Thankfully there are a lot of quality humans that work hard to find solutions so that society can work for everyone.

But instead of making bridges between the people who need support and the people who have the skills to offer it, these other particular people in politics who are avenging their own unresolved issues from their past are going to keep standing in the way and have everyone watch how tough they are that they can have their equivalent of diarrhea in a public restroom and put a stop to everything.

There are a million issues that need to be improved upon, but in my opinion, considering what’s just happened, any jerk who would defend the right for anyone to own an assault rifle instead of switching allegiances to make sure assault rifles aren’t being sold to unhinged people is pathetic and embarrassing.

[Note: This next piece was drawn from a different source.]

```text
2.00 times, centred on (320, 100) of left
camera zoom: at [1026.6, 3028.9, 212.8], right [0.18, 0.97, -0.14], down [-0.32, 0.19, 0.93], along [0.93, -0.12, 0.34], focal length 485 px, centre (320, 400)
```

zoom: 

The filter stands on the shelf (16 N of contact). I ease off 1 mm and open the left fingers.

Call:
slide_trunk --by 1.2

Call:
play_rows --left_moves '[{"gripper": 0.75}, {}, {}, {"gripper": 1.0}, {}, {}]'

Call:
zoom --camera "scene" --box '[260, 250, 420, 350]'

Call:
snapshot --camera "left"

Owning an assault rifle is not a need. Quality mental health education in schools is a need. Support for families is a need. Universal Health care is a need. People listening and caring for people is a need. Politicians not being given hundreds of thousands of dollars to pretend to care about anything but being right is a need.

When politicians sit in their own context imagining they know what’s right for other contexts, it’s not only small-minded, but it’s a magnet for small-mindedness.

To me, quality policy makers leave their personal contexts to learn about what others need and get busy figuring out how to get those resources to people who need them, simply bc it’s the right thing to do.